WRITTEN TASK:
Keep the source passage going from its last sentence.

SOURCE PASSAGE:
* * * * *

Saturday, November 8, 2008

Communists Led the First National Demonstration During the Great Depression!

Many folks are comparing the capitalist crisis of today with the Great Depression, the great economic crisis of 1929-1933. It’s worth a look at those days.

The Communist Party of the United States, as the vanguard of the proletariat, led the first national protest against unemployment during the Great Depression on March 6, 1930. They organized working class folks on Main Street against Wall Street. In Minneapolis, Minnesota, Gus Hall, the Marxist-Leninist former leader of the Communist Party, and the Communists led the mass struggles.

Written about the Great Depression, William Z. Foster's words ring with clarity today. He wrote that "with the outbreak of the economic crisis the bourgeoisie immediately embarked upon the same course that it had following all previous crises; namely, to unload the burden of the economic breakdown upon the shoulders of the workers and poorer farmers." (William Z. Foster, History of the Communist Party of the United States, 1952, International Publishers)

The Great Economic Crisis of 1929-1933 meant Fight Back! Carl Winter, Communist leader of the Unemployed Councils in NY and one of the organizers of the National Hunger Marches of the 1930s said that: "The first nationwide organized protest (on March 6, 1930) against the burdens of the economic crisis, being shouldered by the working people of the United States, was organized upon the initiative of the Communist Party." (Carl Winter, "Unemployment Struggles of the Thirties," in Bart, Highlights of a Fighting History, 1979, International Publishers)


(William Z. Foster: The great demonstration of March 6, 1930 was 'a magnificent demonstration of the Leninist leading role of the Communist Party')

William Z. Foster, Marxist-Leninist former leader of the Communist Party of the United States preceding Gus Hall, said "With relatively few members, but with a clear head and a stout heart, the (Communist) Party boldly organized the famished unemployed...

"March 6, 1930 (was) the historic national unemployment demonstration, led by the Communists. The Communist Party, the Young Communist League, and the Trade Union Unity League threw their united forces into the preparations. A million leaflets were circulated and innumerable preliminary meetings were organized. The national demonstration was held under the auspices of the T.U.U.L. The central demand was for unemployment relief and insurance, with stress upon demands for the Negro (African-American) people, against wage cuts, and against fascism and war.

* * * * *

DATASET CONTENT:
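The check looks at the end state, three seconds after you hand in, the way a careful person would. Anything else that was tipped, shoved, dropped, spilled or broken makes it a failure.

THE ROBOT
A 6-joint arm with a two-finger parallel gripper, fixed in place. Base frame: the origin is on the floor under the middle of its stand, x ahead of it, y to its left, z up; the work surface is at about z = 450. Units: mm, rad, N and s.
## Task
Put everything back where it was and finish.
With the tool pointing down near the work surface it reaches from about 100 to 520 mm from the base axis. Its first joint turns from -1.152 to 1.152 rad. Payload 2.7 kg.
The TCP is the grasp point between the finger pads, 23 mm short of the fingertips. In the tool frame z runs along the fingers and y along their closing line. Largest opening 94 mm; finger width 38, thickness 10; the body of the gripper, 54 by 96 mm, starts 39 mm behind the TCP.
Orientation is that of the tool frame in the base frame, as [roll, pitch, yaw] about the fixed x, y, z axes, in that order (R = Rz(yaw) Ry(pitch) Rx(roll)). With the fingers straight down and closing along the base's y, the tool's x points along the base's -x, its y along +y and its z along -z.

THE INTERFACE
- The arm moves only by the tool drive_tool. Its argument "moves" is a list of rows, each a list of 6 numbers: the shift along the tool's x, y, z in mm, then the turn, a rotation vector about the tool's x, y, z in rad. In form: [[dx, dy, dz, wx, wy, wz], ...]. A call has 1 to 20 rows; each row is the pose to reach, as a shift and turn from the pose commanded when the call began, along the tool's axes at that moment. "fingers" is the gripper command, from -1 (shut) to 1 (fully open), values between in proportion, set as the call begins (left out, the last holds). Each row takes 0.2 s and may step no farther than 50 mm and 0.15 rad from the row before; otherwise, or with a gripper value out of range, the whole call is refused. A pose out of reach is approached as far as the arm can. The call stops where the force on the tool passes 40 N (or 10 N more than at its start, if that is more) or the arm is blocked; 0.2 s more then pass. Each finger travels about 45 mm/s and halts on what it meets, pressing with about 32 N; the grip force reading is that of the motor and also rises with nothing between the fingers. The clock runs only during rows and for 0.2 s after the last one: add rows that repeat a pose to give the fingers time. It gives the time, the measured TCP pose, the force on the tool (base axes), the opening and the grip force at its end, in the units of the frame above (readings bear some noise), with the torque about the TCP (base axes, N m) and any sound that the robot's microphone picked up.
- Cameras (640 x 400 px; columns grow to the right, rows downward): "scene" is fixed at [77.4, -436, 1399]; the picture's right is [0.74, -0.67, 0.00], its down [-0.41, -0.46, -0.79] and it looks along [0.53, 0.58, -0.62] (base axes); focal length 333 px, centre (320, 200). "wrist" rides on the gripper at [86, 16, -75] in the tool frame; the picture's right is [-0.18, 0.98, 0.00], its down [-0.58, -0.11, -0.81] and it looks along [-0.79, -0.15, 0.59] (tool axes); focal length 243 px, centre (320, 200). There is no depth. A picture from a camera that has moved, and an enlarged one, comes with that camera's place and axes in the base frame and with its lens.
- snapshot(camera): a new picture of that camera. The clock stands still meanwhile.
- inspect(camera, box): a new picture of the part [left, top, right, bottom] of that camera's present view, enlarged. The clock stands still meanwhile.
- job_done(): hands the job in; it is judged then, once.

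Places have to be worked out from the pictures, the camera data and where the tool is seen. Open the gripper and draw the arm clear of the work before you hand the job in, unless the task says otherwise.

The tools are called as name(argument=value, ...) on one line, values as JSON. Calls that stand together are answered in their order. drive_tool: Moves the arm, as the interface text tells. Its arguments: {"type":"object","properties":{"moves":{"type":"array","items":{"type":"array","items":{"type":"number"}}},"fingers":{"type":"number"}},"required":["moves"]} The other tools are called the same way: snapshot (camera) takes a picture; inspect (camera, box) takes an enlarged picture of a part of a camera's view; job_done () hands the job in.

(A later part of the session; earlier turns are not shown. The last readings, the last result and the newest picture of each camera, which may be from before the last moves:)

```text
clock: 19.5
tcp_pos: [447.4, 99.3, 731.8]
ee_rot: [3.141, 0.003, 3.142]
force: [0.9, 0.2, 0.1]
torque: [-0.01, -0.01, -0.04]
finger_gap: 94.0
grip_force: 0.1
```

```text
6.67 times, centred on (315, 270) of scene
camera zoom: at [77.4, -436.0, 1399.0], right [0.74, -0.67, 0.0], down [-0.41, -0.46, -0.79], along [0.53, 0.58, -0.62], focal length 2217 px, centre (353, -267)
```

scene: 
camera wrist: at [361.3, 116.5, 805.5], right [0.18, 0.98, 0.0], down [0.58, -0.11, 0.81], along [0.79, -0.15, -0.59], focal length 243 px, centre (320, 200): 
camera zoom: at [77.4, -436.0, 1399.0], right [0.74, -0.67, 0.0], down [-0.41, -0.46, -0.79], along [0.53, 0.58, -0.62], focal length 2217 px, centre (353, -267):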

* * * * *

EXPECTED OUTPUT:
"Among the mobilizing slogans were 'Work or Wages!' and 'Don't Starve--Fight!'...

"The March 6th turnout of the workers was immense--110,000 in New York; 100,000 in Detroit; 50,000 in Chicago; 50,000 in Pittsburgh; 40,000 in Milwaukee; 30,00 in Philadelphia; 25,000 in Cleveland; 20,000 in Youngstown, with similar huge meetings in Los Angeles, Boston, San Francisco, Seattle, Denver, and other cities all over the country. All told, 1,250,000 workers demonstrated against the outrageous conditions of hunger and joblessness. In the demonstrations, Negro (African-American) workers were a pronounced factor...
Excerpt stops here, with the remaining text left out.